In March 1990, PD&R completed a review of the results of the first grants made in 1988 under Section 8 Moderate Rehabilitation Program for Single-Room Occupancy Dwellings for Homeless Individuals (Section 8 SRO program). The report summarized uses of $35 million in SRO grants as reported by the 21 PHA grantees and the sponsors of 30 projects (some PHAs had more than one SRO project) funded in the first round of the program in FY88. PD&R monitored the program and, through calls to PHAs and project sponsors, collected information on tenant and project characteristics, developmental and operational costs, and support services.


The Section 8 SRO program was created under the Stewart B. McKinney Homeless Assistance Act and was signed into law on July 22, 1987. The purpose of the program was to provide funding to rehabilitate existing structures to create SRO housing for homeless individuals of very low income. The initial authorizations were $35 million for FY88 and $45 million for FY89 (see Table 1, page 4 for later appropriations).

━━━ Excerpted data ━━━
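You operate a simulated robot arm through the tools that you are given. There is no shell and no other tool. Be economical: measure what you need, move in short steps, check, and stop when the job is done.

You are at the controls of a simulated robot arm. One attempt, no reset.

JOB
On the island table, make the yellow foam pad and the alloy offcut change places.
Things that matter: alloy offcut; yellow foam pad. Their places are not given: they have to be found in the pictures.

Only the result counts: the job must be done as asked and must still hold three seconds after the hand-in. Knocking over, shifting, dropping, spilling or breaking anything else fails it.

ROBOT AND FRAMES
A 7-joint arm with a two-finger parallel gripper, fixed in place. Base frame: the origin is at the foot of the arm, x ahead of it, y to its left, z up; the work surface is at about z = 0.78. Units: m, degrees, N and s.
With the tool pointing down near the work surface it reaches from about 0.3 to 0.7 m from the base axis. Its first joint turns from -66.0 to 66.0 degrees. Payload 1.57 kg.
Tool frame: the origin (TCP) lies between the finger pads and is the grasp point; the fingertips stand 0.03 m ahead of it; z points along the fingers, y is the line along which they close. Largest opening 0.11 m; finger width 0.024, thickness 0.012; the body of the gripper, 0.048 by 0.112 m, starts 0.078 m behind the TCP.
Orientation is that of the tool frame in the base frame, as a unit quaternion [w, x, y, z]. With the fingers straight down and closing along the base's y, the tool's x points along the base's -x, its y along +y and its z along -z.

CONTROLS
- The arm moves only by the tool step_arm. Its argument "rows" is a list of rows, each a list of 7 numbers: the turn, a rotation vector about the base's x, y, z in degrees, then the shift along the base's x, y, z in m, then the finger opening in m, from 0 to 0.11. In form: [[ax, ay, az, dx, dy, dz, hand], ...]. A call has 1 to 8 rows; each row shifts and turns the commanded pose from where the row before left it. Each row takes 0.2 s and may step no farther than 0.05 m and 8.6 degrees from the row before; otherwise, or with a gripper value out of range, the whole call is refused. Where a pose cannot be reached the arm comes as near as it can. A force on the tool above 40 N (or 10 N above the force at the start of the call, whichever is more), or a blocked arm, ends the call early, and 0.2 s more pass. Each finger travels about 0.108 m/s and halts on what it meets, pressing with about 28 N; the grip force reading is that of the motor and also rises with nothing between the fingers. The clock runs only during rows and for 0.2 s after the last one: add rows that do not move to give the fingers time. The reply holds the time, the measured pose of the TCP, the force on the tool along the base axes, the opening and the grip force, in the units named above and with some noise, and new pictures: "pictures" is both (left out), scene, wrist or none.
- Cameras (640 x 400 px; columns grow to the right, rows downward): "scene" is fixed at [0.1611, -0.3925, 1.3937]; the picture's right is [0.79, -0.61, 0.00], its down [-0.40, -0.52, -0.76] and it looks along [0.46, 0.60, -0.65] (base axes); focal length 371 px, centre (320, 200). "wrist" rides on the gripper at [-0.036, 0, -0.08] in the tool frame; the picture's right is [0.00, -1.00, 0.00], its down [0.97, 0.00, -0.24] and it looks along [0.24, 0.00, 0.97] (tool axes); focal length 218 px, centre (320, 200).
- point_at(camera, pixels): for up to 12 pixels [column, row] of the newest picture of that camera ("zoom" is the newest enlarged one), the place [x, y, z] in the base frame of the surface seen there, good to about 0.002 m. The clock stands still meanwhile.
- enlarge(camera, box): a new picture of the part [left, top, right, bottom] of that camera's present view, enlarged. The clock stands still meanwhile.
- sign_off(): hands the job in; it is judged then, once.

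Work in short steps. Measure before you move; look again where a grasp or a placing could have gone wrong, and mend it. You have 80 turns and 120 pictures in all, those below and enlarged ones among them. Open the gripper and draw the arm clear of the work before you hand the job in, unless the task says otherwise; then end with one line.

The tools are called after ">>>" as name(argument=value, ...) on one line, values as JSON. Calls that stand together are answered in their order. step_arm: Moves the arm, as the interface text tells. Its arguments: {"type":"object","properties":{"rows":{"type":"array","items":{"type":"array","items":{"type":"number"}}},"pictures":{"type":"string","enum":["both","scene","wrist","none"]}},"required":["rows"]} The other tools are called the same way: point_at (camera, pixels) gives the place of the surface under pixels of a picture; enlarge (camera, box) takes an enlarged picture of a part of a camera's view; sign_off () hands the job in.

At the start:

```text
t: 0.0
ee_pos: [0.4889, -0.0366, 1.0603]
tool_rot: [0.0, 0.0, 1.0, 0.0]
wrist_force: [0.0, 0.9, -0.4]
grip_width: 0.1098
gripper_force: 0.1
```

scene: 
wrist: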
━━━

Funds were made available through a national competition.

An SRO is a residential building that provides a small (on average 140 square feet) private room for one individual. Each room is usually furnished with a bed, chair, and space for clothing storage. Sometimes, a desk, sink, small refrigerator and/or microwave may also be provided. Common or shared spaces are usually bathrooms, living rooms, kitchens, laundry facilities, and at times, meeting rooms. Although once a common form of housing, SROs have largely disappeared -- casualties of urban renewal. Recognizing that the need for affordable, basic housing was increasing, particularly for single, very low-income individuals, Congress, as part of the McKinney Act, moved to reinvigorate the provision of SROs as one viable alternative to homelessness.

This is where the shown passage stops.